Imagine the world you’d like to live in
Mumbai is facing a variety of challenges: from pollution and traffic chaos to frequent flooding and dwindling natural resources. We asked residents about how their hopes for the future urban environment – while planners are already taking action to make it a more sustainable one.
Mumbai 2025
Shubh Mehta is 23 and was born and raised in Mumbai. He’s scared about the future and wants to live in a cleaner, healthier world. 28-year-old Prachita Kishor Koli has also lived in the city her whole life. She’s worried about environmental pollution getting worse and that there will be fewer local fish available for her to sell. Urban planner Pritika Hingorani says that vital decisions now have to be made for tomorrow’s Mumbai.
Mumbai 2050
Rahul Srivastava is an urban ecologist talking to us from the year 2050 – or, at least, from the Mumbai he envisions for that year: “Nobody imagined that the rivers, the water systems could be cleaned up.” A decisive change was the fishing villages becoming an integral part of the city’s modern image. The entire ecological setup of the city is seen differently, with the water infrastructure playing a major role.

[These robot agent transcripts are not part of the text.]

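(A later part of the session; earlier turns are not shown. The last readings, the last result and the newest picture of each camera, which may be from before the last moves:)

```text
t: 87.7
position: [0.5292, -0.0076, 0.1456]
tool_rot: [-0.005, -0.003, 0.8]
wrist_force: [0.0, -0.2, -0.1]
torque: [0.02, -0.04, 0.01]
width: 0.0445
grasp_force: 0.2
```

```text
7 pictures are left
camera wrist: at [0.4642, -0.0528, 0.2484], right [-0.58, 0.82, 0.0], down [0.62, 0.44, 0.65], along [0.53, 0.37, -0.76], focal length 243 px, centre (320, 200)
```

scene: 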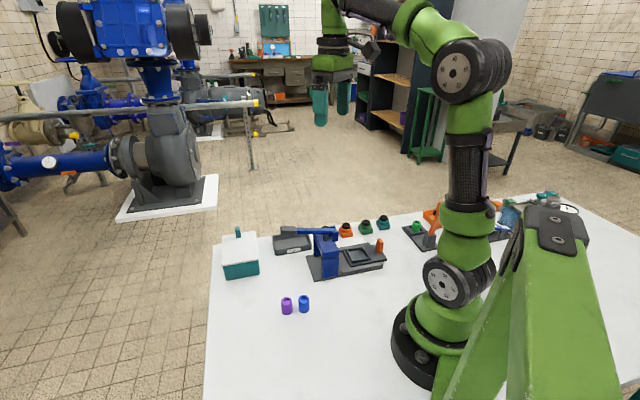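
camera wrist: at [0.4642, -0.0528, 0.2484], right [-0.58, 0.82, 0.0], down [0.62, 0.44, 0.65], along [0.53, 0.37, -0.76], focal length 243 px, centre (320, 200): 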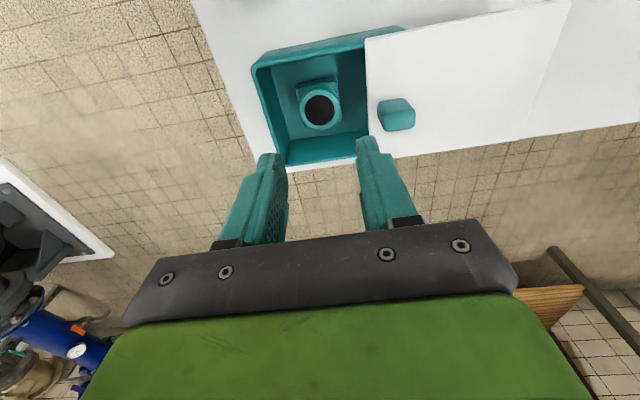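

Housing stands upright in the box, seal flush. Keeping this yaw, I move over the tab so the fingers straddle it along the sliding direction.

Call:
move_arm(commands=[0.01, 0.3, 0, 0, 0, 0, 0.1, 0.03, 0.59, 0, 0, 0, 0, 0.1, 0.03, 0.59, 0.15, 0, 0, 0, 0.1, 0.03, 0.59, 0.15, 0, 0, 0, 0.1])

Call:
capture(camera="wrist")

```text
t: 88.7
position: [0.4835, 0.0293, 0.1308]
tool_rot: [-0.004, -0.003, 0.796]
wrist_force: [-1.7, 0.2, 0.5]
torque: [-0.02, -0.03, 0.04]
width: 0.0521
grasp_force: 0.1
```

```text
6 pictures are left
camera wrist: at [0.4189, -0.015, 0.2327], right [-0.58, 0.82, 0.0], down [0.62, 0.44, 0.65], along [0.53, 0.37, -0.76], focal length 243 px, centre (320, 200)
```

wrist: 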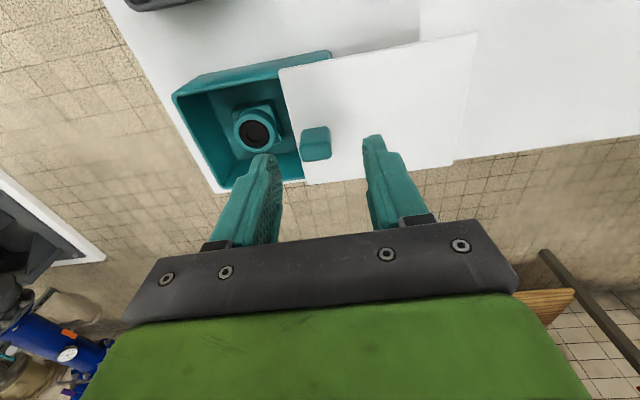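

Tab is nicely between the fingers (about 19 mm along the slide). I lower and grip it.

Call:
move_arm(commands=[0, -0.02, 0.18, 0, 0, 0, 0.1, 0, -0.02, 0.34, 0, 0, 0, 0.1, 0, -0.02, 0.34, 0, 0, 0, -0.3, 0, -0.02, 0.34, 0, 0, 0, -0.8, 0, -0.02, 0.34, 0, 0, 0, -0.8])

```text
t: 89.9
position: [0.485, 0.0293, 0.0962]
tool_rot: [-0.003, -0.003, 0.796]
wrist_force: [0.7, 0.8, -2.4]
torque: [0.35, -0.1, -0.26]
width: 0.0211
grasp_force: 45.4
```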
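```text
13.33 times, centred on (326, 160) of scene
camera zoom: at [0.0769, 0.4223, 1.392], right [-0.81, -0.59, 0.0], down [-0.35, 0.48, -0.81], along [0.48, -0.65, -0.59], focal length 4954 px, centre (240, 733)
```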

Prachita Kishor Koli hopes that 2050 will be much better and cleaner, and that everybody respects nature – and that there’ll be more fish living in the city’s waters. Pritika Hingorani foresees important changes, e.g. Mumbai investing substantially in sewage treatment plants. Nature is highly resilient and has huge capacities of regeneration. Grounds for hope, then – provided there’s the right human intervention.